The Lightning Thief (Percy Jackson & the Olympians Series #1) – Written by Rick Riordan
The Lightning Thief is a children’s fantasy novel narrated by the 11-year-old DemiGod, Percy Jackson. While I found the concept of the Percy Jackson & the Olympians Series intriguing and clever, this story just fell a little short. As an adult nearing my mid-twenties, I knew the character of Percy Jackson would not measure up in terms of relatability but, since I do enjoy young adult fantasy, I had high expectations. However, I was disappointed with the construction of the novel and character development.
While I know young brains do not have the depth to understand complex characters and plot lines, Riordan’s novel was rushed and anticipated in a bad way. At several points in the novel I had to ask myself “wait, what just happened?” It seemed like the main characters of Percy, Annabeth, and Grover had no purpose for their quest and every villain they met along the way was predictable. The whole Kronos/Ares/Luke connection really lost me and didn’t seem to have any meaning behind it. There was potential to create a serious undertone, with Kronos and the Titans planning to overthrow the Gods of Olympus, but it just didn’t get there. It went kind of overlooked as if the Gods shrugged it off as “Oh we will deal with it when it happens.”

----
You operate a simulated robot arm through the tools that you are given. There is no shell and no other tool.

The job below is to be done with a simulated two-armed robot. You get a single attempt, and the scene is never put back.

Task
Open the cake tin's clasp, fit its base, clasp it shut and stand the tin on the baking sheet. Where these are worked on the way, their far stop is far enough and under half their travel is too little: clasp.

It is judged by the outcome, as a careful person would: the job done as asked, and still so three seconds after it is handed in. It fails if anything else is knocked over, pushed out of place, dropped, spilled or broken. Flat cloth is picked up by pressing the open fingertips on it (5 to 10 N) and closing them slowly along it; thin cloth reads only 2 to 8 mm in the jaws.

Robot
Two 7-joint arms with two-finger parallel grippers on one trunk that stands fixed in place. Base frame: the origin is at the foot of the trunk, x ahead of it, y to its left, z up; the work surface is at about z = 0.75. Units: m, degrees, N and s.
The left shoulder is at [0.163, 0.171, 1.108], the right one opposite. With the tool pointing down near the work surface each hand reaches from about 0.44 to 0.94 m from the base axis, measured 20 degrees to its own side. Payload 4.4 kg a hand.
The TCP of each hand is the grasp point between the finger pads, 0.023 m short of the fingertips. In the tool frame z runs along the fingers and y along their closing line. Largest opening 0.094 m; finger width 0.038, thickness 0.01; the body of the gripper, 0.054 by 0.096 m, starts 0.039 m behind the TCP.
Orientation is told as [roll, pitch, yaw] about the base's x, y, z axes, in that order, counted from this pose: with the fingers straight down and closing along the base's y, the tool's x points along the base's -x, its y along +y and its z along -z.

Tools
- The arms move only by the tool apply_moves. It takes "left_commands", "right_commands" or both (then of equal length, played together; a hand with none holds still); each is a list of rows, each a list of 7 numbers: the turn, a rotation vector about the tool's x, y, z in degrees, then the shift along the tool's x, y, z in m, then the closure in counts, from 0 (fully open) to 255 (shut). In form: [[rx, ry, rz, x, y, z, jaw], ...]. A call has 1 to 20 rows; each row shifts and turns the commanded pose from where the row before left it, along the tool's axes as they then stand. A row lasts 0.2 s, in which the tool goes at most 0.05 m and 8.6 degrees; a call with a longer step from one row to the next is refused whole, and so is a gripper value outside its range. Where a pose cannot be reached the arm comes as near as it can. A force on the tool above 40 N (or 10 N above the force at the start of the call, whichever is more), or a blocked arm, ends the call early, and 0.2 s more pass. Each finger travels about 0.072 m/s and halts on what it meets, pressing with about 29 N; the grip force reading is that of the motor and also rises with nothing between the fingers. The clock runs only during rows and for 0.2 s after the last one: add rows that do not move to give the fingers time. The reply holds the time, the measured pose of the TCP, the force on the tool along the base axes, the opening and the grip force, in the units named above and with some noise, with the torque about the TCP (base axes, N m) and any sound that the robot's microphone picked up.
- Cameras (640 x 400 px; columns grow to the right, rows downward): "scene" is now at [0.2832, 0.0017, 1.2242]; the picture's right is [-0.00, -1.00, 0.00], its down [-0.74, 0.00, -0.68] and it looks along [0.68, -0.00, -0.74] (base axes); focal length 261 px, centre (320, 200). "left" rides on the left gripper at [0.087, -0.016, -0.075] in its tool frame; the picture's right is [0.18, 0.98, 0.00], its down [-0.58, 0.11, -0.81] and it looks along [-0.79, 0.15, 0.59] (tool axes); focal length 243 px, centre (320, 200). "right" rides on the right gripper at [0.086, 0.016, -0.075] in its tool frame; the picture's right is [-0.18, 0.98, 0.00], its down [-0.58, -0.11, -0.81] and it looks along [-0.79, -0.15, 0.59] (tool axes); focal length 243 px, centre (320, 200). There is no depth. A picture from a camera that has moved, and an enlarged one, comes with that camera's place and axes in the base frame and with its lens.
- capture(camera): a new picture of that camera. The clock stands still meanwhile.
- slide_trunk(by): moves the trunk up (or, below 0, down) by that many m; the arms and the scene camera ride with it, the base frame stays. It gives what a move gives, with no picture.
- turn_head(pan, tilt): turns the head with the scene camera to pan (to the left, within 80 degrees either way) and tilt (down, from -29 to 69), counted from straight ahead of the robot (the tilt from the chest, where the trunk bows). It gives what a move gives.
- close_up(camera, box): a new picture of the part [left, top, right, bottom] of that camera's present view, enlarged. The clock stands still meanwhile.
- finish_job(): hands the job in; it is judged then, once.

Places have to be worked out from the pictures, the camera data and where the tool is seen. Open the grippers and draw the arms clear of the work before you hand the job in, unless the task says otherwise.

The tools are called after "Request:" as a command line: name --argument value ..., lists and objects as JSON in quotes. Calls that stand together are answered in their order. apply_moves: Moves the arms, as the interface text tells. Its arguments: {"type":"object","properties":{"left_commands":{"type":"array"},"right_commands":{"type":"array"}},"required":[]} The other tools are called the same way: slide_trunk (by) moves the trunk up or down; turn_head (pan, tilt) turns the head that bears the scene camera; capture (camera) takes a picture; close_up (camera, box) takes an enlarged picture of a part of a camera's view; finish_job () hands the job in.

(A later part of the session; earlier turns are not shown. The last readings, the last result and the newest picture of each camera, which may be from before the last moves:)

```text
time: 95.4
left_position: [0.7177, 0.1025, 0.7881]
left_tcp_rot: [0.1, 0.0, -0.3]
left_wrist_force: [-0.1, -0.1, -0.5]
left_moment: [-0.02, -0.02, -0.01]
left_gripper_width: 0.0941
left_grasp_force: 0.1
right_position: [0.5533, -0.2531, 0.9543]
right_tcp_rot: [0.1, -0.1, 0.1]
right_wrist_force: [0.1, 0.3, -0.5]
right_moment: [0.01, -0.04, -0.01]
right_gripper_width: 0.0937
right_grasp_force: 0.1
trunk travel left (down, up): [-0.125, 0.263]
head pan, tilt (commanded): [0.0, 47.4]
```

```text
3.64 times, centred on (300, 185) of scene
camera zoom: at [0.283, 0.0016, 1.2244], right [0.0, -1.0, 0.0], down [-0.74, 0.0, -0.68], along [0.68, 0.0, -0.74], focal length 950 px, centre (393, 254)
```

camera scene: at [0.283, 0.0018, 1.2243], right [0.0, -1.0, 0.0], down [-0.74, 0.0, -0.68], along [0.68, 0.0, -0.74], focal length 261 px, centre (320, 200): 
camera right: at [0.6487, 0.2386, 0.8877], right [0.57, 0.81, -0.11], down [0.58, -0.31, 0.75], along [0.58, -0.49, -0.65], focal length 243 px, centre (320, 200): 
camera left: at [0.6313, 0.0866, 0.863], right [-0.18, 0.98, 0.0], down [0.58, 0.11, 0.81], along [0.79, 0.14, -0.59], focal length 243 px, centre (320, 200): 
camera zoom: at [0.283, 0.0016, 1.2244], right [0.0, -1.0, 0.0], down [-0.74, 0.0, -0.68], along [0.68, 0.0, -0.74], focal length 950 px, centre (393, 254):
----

Overall, I can understand the creation of the story and how a younger generation might be attracted to it, but I didn’t get that truly heroic vibe that I wanted. Percy Jackson is no Harry Potter or Katniss Everdeen. The Lightning Thief was interesting, but often purposeless, and not as enjoyable as I’d anticipated.
“Percy Jackson & the Olympians: The Lightning Thief” – Directed by Chris Columbus
After reading The Lightning Thief I was curious to see whether the movie portrayal would succeed the overall success of the novel. The first thing I noticed was the age difference; Percy Jackson in the novel is a 6th grader, but Percy Jackson in the movie is a teenager. This was the first sign that Chris Columbus wanted to reach a different audience, perhaps trying to get a grasp on the Harry Potter aged viewers. This was a great marketing ploy. The chances of teenagers seeing a movie headlined by children is very slim. It also helped that actor Logan Lerman is very adorable and a potential tween heartthrob.
But first things first. This movie was entirely disconnected from the novel and both the purpose and plot lines of the novel were essentially erased. To be quite honest, I enjoyed the changes. While the film was not a masterpiece by any means, I felt that it connected the idea of Percy Jackson and the Olympians in a much better way than the novel. To start, we know immediately that Percy is the son of Poseidon; there is no purposeless dilly-dallying like in the novel. Second, there is no person responsible for Percy’s mission; he rebels and does what HE wants to do, along with the help of Annabeth and Grover.
To my surprise, the characters were slightly more dense in the movie. Annabeth isn’t just a name calling know it all like in the novel-she is strong and level headed, not to mention intimidating. Grover, the character I liked least in the novel, won my heart in the movie. I though the portrayal of Grover has more of a ‘cool’ guy, rather than the nerdy failure he is in the book, was smart. In The Lightning Thief there was no moment where I actually felt that I liked the characters, where in the movie there were quite a few of these. As I stated before, I am not saying this film is incredible, or even very good, but it definitely took the book places it hadn’t gone before.
Strange, huh? Who would have thought there would ever be a movie that succeeded the novel? Oh, the things you learn through mookology.